SZKFB v Minister for Immigration
[2007] FMCA 738
•8 May 2007
FEDERAL MAGISTRATES COURT OF AUSTRALIA
| SZKFB v MINISTER FOR IMMIGRATION & ANOR | [2007] FMCA 738 |
| MIGRATION – RRT decision – Chinese applicant claiming political persecution – did not attend Tribunal hearing – no arguable case – application dismissed at show‑cause hearing. |
Federal Magistrates Court Rules 2001 (Cth), rr.44.12, 44.12(1)(a)
Migration Act 1958 (Cth), ss.424A, 426A(1), 476
SZCIA v Minister for Immigration & Multicultural & Indigenous Affairs [2006] FCA 238
SZEZI v Minister for Immigration & Multicultural & Indigenous Affairs [2005] FCA 1195
| Applicant: | SZKFB |
| First Respondent: | MINISTER FOR IMMIGRATION & CITIZENSHIP |
| Second Respondent: | REFUGEE REVIEW TRIBUNAL |
| File Number: | SYG488 of 2007 |
| Judgment of: | Smith FM |
| Hearing date: | 8 May 2007 |
| Delivered at: | Sydney |
| Delivered on: | 8 May 2007 |
REPRESENTATION
| Counsel for the Applicant: | Applicant in person |
| Counsel for the First Respondent: | Ms M Jolley |
| Solicitors for the Respondents: | Sparke Helmore |
ORDERS
The application is dismissed under Rule 44.12 on the ground that it does not raise an arguable case for the relief claimed.

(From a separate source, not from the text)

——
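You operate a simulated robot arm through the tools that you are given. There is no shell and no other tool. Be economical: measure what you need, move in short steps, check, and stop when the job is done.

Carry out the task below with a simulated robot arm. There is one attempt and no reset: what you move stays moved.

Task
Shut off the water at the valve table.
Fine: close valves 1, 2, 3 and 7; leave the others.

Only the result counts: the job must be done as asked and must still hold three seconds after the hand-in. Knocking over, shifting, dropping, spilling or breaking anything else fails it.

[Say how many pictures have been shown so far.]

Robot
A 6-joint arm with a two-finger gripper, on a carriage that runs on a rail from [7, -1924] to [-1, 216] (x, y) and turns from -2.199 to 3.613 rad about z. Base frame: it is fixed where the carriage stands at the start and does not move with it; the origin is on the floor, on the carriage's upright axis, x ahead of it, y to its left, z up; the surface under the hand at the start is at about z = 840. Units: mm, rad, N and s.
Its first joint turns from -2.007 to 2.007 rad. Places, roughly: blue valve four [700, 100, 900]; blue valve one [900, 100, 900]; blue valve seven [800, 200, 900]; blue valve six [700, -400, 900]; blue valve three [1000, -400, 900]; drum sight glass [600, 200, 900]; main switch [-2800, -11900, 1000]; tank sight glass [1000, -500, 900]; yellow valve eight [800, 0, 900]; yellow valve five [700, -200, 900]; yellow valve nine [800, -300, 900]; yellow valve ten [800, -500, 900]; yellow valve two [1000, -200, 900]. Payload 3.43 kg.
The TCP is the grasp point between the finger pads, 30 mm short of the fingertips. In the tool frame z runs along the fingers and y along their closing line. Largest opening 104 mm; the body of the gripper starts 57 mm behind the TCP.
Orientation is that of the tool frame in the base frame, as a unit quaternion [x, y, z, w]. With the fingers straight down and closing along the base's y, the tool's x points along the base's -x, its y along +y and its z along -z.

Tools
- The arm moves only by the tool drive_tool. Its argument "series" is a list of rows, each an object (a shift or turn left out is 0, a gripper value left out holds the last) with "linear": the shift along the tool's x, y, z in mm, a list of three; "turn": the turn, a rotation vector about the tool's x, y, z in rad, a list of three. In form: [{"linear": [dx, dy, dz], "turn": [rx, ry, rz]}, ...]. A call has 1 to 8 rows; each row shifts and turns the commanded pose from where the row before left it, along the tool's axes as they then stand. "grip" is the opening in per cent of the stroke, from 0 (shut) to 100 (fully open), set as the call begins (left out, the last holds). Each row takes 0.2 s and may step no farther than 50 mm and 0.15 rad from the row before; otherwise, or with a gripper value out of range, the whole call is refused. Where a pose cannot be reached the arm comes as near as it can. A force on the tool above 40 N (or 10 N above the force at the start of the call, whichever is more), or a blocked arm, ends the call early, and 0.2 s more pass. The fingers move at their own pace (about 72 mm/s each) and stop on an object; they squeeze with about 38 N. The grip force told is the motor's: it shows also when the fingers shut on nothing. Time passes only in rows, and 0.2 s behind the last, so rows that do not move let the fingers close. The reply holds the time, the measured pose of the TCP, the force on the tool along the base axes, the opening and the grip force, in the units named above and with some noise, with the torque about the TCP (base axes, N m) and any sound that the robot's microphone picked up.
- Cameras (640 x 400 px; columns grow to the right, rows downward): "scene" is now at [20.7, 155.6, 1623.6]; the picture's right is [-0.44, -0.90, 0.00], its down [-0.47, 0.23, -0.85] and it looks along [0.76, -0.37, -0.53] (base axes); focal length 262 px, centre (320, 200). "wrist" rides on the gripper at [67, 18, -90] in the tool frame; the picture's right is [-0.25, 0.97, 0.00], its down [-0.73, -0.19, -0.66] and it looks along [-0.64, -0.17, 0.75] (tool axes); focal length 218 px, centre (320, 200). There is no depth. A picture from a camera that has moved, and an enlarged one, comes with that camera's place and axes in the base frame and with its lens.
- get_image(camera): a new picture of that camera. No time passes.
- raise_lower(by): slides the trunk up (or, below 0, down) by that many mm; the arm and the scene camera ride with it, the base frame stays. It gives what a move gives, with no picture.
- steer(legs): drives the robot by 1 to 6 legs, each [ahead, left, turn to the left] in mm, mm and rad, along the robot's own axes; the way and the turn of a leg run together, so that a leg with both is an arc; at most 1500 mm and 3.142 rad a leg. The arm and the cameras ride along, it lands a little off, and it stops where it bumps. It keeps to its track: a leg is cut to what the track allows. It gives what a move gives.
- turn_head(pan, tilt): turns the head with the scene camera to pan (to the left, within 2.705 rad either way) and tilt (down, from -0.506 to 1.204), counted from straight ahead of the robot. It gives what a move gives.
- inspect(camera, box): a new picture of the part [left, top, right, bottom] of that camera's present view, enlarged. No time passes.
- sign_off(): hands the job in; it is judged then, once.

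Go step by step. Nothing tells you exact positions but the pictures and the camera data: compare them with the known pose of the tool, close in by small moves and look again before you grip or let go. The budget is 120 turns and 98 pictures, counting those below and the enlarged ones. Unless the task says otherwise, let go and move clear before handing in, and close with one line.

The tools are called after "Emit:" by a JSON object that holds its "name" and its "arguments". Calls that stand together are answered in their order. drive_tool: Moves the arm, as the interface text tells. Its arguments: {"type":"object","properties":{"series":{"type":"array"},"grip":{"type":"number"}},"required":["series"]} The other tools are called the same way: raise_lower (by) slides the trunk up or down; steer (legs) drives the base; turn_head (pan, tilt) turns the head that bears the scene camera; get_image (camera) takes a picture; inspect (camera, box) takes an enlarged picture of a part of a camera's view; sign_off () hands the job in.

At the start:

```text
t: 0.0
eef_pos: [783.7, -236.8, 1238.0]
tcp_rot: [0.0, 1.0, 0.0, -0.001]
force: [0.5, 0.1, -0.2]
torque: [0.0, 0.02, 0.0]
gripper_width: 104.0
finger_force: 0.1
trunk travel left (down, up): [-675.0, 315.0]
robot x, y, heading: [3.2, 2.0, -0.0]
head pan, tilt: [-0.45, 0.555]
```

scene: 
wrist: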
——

The applicant must pay the first respondent’s costs in the sum of $2,200.
| FEDERAL MAGISTRATES COURT OF AUSTRALIA AT SYDNEY |
SYG488 of 2007
| SZKFB |
Applicant
And
| MINISTER FOR IMMIGRATION & CITIZENSHIP |
First Respondent
| REFUGEE REVIEW TRIBUNAL |
Second Respondent
REASONS FOR JUDGMENT
(revised from transcript)
This is an application filed on 14 February 2007, seeking an order that the respondents show cause why a remedy should not be granted under s.476 of the Migration Act 1958 (Cth) (“the Migration Act”) in respect of a decision of the Refugee Review Tribunal (“the Tribunal”) dated 20 December 2006 and handed down on 16 January 2007. The Tribunal affirmed a decision of a delegate made on 6 September 2006, refusing to grant a protection visa to the applicant.
The application was returnable before me at a first court date on 6 March 2007. The applicant appeared and had the assistance of a Cantonese interpreter. The nature of the proceeding was explained to him by me and in an information sheet, and the applicant was given an opportunity to file an amended application and evidence after receiving a bundle of relevant documents and a referral for free legal advice. I warned the applicant that his application might be dismissed today if I were not satisfied that he raised an arguable case for the relief claimed.
The applicant was sent a referral for advice on 8 March 2007. He has not filed an amended application, and I shall consider the grounds in his application below.
The applicant arrived in Australia in May 2006 and an application for a protection visa was lodged on 4 July 2006. It did not disclose any assistance being given, and attached a typed statement explaining his reasons for claiming protection in Australia against return to the People’s Republic of China.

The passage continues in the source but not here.